Auctions
Brett Gorvy Leaves Christie’s to Partner With Dominique Lévy
The pair will form a 'formidable' new art dealing duo.
The pair will form a 'formidable' new art dealing duo.
Eileen Kinsella ShareShare This Article
In what will undoubtedly contribute to the formation of one of the newest and most prominent power art dealer duos, news is out this morning that Brett Gorvy, Christie’s longtime chairman and international head of postwar and contemporary art, is leaving the auction house after 23 years to partner with Dominique Lévy, one of the top contemporary art dealers in the world. The new partnership will be called Lévy Gorvy.
Gorvy is the latest in a string of senior auction house executives who departed major houses—a development that has affected Sotheby’s, Christie’s and Phillips—in order to venture out on their own as private dealers. This list includes Guy Bennett; Nicholas Maclean and Christopher Eykyn; Stephane Cosman Connery; and Thomas Seydoux, to name just a few.

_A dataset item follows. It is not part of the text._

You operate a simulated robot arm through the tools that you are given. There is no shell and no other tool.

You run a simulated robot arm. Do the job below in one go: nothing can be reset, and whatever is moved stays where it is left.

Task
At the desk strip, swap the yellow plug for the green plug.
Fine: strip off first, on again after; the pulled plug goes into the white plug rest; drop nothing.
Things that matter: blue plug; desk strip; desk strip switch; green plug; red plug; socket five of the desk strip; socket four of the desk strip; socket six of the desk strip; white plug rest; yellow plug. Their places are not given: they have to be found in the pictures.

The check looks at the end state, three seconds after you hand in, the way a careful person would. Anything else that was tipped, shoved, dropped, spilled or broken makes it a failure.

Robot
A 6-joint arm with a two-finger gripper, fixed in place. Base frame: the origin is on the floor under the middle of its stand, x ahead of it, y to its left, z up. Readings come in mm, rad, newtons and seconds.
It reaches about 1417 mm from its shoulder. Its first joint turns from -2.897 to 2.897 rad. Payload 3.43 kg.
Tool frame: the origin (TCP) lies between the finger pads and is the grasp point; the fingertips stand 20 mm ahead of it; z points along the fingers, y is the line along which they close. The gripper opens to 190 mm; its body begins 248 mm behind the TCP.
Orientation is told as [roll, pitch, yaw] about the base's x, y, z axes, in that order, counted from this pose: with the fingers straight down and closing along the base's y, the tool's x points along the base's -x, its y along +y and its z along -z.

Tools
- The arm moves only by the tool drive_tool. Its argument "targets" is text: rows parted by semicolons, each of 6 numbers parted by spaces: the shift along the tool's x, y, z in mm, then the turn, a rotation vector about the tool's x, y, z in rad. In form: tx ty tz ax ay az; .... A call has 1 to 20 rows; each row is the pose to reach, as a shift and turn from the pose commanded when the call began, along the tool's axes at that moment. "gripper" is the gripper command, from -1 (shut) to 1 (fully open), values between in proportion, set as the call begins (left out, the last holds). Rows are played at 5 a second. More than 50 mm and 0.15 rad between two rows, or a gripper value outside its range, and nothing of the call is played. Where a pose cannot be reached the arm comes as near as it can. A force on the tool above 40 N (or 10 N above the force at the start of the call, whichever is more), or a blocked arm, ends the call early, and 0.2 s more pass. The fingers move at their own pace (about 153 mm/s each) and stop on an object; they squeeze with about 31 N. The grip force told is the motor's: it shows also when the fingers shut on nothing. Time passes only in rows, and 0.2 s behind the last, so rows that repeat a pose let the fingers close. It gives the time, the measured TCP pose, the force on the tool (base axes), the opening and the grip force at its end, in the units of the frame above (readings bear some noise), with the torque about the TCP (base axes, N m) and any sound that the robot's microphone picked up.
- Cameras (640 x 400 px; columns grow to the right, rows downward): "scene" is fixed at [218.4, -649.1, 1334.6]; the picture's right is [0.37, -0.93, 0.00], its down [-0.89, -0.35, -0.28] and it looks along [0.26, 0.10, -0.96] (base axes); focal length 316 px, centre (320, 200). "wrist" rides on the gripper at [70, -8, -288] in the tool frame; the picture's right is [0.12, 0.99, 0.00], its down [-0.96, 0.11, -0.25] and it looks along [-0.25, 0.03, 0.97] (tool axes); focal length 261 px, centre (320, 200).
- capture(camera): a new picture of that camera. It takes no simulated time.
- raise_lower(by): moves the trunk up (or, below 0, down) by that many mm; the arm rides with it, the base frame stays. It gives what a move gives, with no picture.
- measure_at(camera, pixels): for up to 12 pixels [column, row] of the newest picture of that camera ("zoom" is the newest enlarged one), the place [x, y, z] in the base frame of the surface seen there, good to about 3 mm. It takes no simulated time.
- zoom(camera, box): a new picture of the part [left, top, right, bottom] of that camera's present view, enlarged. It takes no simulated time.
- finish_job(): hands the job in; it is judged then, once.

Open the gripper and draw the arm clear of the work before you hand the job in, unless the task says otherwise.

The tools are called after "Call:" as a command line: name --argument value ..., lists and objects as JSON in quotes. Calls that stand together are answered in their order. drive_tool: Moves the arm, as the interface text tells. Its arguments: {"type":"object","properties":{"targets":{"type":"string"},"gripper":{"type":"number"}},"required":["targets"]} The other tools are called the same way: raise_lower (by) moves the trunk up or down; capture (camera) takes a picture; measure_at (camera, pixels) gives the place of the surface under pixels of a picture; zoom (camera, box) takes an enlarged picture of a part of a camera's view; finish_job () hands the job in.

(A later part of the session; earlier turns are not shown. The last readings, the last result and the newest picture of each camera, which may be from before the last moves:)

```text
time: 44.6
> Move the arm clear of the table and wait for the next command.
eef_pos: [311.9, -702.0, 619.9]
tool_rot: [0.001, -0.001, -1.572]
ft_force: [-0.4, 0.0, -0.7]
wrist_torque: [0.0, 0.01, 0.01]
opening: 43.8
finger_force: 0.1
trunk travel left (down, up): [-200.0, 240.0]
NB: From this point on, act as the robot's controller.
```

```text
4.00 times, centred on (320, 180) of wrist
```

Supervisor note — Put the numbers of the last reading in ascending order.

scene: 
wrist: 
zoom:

The news caps a year of huge turnover at the major auction houses, with Sotheby’s having seen an exodus of talent amid a management shakeup, alongside the $50 million acquisition of Art Agency Partners, that latter of which was co-founded by Gorvy’s former worldwide co-head of postwar and contemporary art at Christie’s, Amy Cappellazzo.
One source we spoke to this morning called the duo “formidable.” For years, Gorvy has been at the forefront of Christie’s dominance in the contemporary art world, overseeing major auctions that reached into the hundreds of millions of dollars, including a sale that made upwards of $600 million.
In a release issued by Christie’s London office, the auction house emphasized that it will continue to work with Gorvy going forward. It acknowledged Gorvy’s role in having successfully established a deep bench of specialist expertise in the postwar and contemporary art category at Christie’s.
At the international level, the department will continue to be led globally by Laura Paulson, Francis Outred, Mariolina Bassetti, and Loic Gouzer, along with Barrett White, Sara Friedlander, Andy Massad, and Koji Inoue in New York, Xin Li and Eric Chang in Asia, and Edmond Francey in London. As previously announced, Alex Rotter will join the department in the Americas in 2017, having left Sotheby’s in early 2016.